Several Muslim-oriented parties now name Islam as their principal, as Pancasila, as the only permitted principal of political parties (azas tunggal), had meant nonrecognition or even suppression of Muslim political aspirations under Soeharto's rule.

The above examples thus indicate that PKP Indonesia is attracting to its flock all those who believe in the basic tenets of the New Order, which they attribute to its stability -- minus its perpetration of injustice and violations of human rights.

In Semuel's words, the party exists because the "nationalism" of Golkar has faded; Pancasila propagation courses should be revived "because Pancasila is our shared foundation as a nation," and without it, people would opt for other creeds for the nation, "which would not suit a pluralist country." More vocal Muslim groups have led others, including Muslims, to become quite jumpy.

The party founders believe their call appeals to a considerable number of people, as Semuel says the party has viable branches in 32 provinces, 416 regencies and cities, and 4,000 districts -- with a total 3.2 million members.

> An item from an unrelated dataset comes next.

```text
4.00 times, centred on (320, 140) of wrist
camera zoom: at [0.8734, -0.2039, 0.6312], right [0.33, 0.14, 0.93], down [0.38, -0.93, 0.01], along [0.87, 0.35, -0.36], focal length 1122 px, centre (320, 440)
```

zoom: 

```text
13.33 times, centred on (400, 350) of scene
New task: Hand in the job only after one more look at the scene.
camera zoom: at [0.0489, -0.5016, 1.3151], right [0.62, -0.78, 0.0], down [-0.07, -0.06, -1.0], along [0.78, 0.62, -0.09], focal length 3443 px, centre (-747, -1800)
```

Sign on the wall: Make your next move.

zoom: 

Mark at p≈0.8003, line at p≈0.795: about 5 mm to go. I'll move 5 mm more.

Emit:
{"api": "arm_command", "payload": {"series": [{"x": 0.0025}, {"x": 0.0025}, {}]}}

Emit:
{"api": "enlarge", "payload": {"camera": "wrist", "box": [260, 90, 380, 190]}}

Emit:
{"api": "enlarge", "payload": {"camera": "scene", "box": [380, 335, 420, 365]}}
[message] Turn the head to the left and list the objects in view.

Gen. (ret) Edi may have a low profile nowadays. But as many seem to share the founders' restlessness, Semuel is optimistic that 3 percent of the vote and 17 seats in the legislature will be the party's minimum achievement, making it eligible for the next election and for joining the race for the presidency.

Outline of PKP Indonesia's platform:

The party's aims to build a nation that is just and united based on the supremacy of the law.

Its mission includes defending the unitary state of the Republic based on Pancasila and the 1945 Constitution; struggling for a clean government which respects human rights, and a dignified nation in the international community with the ability to withstand global competition.

The party's priorities include:

o Developing party members based on merit;

o Providing fertilizer subsidy for farmers;

o Enhancing the development of independent institutions (through

the implementation of the Consumer Protection Law);

o Encouraging improvement in defense and security through

restructuring the Indonesian Military and National Police.